*WORK TO DO:* Pick out and copy every line below that has the word "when".

## Start DATA LINES

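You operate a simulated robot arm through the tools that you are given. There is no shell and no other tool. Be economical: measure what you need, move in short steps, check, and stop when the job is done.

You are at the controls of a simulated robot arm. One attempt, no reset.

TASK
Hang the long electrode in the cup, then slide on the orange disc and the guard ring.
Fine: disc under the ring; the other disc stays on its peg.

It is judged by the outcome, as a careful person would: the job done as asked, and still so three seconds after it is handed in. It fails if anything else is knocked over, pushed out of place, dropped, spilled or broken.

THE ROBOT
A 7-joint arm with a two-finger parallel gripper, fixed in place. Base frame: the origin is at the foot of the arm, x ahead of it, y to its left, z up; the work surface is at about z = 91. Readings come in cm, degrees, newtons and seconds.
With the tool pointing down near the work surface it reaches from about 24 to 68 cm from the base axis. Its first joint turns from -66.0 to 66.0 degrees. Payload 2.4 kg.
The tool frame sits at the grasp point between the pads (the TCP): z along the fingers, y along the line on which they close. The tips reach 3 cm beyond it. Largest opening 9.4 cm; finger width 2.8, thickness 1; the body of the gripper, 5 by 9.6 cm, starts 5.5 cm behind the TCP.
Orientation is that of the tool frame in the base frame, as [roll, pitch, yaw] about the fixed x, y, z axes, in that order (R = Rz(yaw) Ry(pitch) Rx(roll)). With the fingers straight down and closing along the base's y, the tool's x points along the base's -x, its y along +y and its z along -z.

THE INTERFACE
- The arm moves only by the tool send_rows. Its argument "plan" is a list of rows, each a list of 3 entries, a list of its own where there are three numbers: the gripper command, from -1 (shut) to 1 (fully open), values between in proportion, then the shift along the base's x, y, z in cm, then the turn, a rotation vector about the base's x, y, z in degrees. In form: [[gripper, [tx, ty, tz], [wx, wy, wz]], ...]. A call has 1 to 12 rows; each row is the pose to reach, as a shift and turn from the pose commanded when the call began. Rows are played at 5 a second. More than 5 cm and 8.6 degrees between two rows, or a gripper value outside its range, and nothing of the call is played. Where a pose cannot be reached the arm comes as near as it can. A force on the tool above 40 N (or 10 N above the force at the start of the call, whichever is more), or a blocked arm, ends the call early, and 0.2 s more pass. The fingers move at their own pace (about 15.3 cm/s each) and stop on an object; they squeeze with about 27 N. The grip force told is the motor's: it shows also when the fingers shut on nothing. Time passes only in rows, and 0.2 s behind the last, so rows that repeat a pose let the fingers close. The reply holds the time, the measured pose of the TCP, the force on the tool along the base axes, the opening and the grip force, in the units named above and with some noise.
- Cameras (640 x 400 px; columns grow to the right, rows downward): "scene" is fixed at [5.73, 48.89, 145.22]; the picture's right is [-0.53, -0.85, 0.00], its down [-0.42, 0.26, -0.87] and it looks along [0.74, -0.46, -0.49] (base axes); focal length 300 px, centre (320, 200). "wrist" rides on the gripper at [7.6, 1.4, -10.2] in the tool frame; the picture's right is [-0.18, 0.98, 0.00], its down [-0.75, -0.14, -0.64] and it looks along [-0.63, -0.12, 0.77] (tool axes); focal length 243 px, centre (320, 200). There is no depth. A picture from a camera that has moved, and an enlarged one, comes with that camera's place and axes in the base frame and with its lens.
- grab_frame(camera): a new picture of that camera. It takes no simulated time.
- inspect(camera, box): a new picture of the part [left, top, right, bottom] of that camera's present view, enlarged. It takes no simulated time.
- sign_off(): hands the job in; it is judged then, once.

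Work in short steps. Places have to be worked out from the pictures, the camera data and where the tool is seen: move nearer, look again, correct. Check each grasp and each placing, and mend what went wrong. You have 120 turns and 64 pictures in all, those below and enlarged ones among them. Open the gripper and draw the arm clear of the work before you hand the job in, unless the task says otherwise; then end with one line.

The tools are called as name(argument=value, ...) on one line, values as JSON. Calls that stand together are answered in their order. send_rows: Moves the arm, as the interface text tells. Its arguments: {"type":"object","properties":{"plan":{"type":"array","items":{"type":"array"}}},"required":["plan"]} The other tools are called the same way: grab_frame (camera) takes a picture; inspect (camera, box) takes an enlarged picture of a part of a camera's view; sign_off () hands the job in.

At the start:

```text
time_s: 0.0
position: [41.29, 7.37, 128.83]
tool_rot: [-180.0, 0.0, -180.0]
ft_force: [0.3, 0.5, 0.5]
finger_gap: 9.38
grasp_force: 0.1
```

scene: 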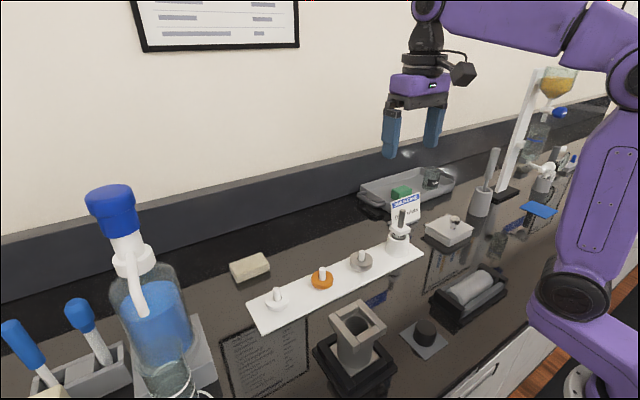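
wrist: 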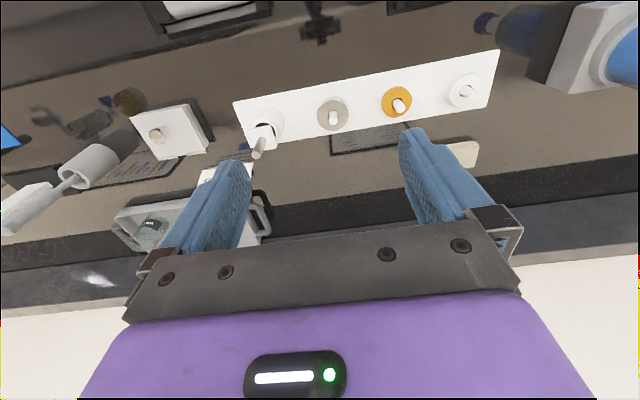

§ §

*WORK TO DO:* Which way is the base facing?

## End DATA LINES

*FINAL RESULT:*
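You operate a simulated robot arm through the tools that you are given. There is no shell and no other tool. Be economical: measure what you need, move in short steps, check, and stop when the job is done.
- The arm moves only by the tool send_rows. Its argument "plan" is a list of rows, each a list of 3 entries, a list of its own where there are three numbers: the gripper command, from -1 (shut) to 1 (fully open), values between in proportion, then the shift along the base's x, y, z in cm, then the turn, a rotation vector about the base's x, y, z in degrees. In form: [[gripper, [tx, ty, tz], [wx, wy, wz]], ...]. A call has 1 to 12 rows; each row is the pose to reach, as a shift and turn from the pose commanded when the call began. Rows are played at 5 a second. More than 5 cm and 8.6 degrees between two rows, or a gripper value outside its range, and nothing of the call is played. Where a pose cannot be reached the arm comes as near as it can. A force on the tool above 40 N (or 10 N above the force at the start of the call, whichever is more), or a blocked arm, ends the call early, and 0.2 s more pass. The fingers move at their own pace (about 15.3 cm/s each) and stop on an object; they squeeze with about 27 N. The grip force told is the motor's: it shows also when the fingers shut on nothing. Time passes only in rows, and 0.2 s behind the last, so rows that repeat a pose let the fingers close. The reply holds the time, the measured pose of the TCP, the force on the tool along the base axes, the opening and the grip force, in the units named above and with some noise.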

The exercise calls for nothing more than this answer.